Experiencing nature like Johnson does can leave you both physically and psychically breathless. City dwellers just aren’t accustomed to that intense level of focus. But that’s the whole point. Unseen City is a kind of paean to paying attention, a testament to the the hidden world going on all around you if you’d just take the time to notice it.
“I want people to love nature, but the whole thing is really about focusing,” he says while scanning the trees in Fort Greene park for squirrels’ nests, “and bringing the focus of your attention like sunlight through a magnifying glass until it burns through what you’re expecting to be there and you can see what’s really there, whether it’s an elm tree or a piece of art.”
Johnson is not a naturalist. If you are looking for a guidebook, he says, you should go and buy one.
He doesn’t know what kind of weeds those are poking up through the sidewalk, but he knows if you look at their roots with the miniature magnifying glass he keeps in his pocket you can see a whole crystalline world of tiny water droplets, pearlescent beetle-egg sacks, and sticky wet flesh — what he calls a “nebula in a seed pod.” He doesn’t know what kind of birds those are, but he points out how they circle and dive into the trash cans on the corner, managing to navigate plastic bags and all sorts of garbage to fly off with a bit of food in less than a second — once you notice birds doing that you’ll start seeing it at trash cans all over the city. And he has no idea what kind of tree that is — “a chestnut?” — but takes the time to feel how its cool-to-the-touch bark splits and buckles as its branches grow.
In Unseen City, Johnson does not explore alone; his daughter Josephine is there with him on almost every page. It’s actually Josephine who’s to blame for the whole thing: A game she would play as a baby, asking incessantly what everything was, is what first got Johnson looking at his surroundings. And the more you look, as they say, the more you see. At the beginning of the book, 1-year-old Josephine can’t get her head around what a tree is, but, by the end, 3-year-old Josephine is helping spot squirrels — which she calls cats — and is better at remembering the names of bird species than her dad. Now she’s 5, and Johnson says she wants to be a “bug scientist.”

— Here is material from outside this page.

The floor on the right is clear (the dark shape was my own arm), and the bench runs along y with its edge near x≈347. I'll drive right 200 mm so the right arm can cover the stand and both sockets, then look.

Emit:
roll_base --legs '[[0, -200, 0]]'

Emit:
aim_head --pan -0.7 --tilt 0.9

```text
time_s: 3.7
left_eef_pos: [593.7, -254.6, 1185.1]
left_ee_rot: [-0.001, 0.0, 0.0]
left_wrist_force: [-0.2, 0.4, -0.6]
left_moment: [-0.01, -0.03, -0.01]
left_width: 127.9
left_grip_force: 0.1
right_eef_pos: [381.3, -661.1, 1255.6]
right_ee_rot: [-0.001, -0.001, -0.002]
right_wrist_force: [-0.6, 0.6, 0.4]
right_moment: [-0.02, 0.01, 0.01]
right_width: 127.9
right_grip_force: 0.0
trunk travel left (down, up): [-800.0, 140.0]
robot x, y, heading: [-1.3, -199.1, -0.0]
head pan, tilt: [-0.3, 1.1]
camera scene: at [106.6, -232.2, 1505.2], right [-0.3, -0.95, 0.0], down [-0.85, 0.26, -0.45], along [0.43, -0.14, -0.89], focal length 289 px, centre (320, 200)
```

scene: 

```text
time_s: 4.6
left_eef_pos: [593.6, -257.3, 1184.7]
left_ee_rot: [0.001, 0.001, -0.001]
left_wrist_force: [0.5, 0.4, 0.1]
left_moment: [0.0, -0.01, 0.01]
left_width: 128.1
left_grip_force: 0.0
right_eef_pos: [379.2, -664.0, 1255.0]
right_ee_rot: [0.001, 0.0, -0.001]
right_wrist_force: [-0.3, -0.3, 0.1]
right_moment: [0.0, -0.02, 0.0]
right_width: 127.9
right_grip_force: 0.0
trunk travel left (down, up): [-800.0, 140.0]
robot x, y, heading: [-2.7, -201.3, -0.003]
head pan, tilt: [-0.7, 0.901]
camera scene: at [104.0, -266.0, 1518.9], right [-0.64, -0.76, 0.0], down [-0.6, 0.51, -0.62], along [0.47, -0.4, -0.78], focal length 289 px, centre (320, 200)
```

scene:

Parenthood inspires the book in more profound ways as well. Johnson talks about how so many people walk out of their apartments and are surprised by what they find, a different world all at once: Suddenly the leaves are gone, or all the blossoms have fallen from the magnolia tree. One of the theses of the book is that by paying attention and slowing down everyone can become aware of the changes nature is constantly going through, and experience the world more fully and in real time. It’s hard not to make a comparison to parenthood: the disorienting sensation of your child seeming to age all at once, what Johnson describes as “repeatedly waking up with an entirely different person in your house.” The author’s desire to slow down time and be fully present as his daughter grows provides the beating heart of his book.
Johnson clearly loves nature, but he says one of the most important lessons he wishes he could teach people is to stop revering it. To him, nature is not some distant, pristine, idealized world. It is brutal, violent, awkward, disgusting, and often laugh-out-loud comical. Spend the day with him and you’ll realize things like just how terrible squirrels are at being squirrels. They are always losing their footing, or putting their weight on too thin a branch, sending them scrambling and tumbling through the air.
“It’s like there are these amazing Fellini movies going on at all times,” he says. “There’s this expectation nature should be this kind of church-like experience, but instead I think of it as more this Hollywood movie experience.”
At the end of the walk in a shabby little corner of the park full of dust and broken paving stones he points again at a pigeon. “I always ask people: What color is a pigeon’s eye?” He’s watching a group of three birds picking at the dirt, and their eyes are enough to send chills down your spine: piercing, opalescent, and startlingly blood-red. Once you see them, you can’t un-see them. “You see pigeons every day,” he says, “but its eye is something that, if you saw it in the Brazilian Amazon, you’d take a picture.”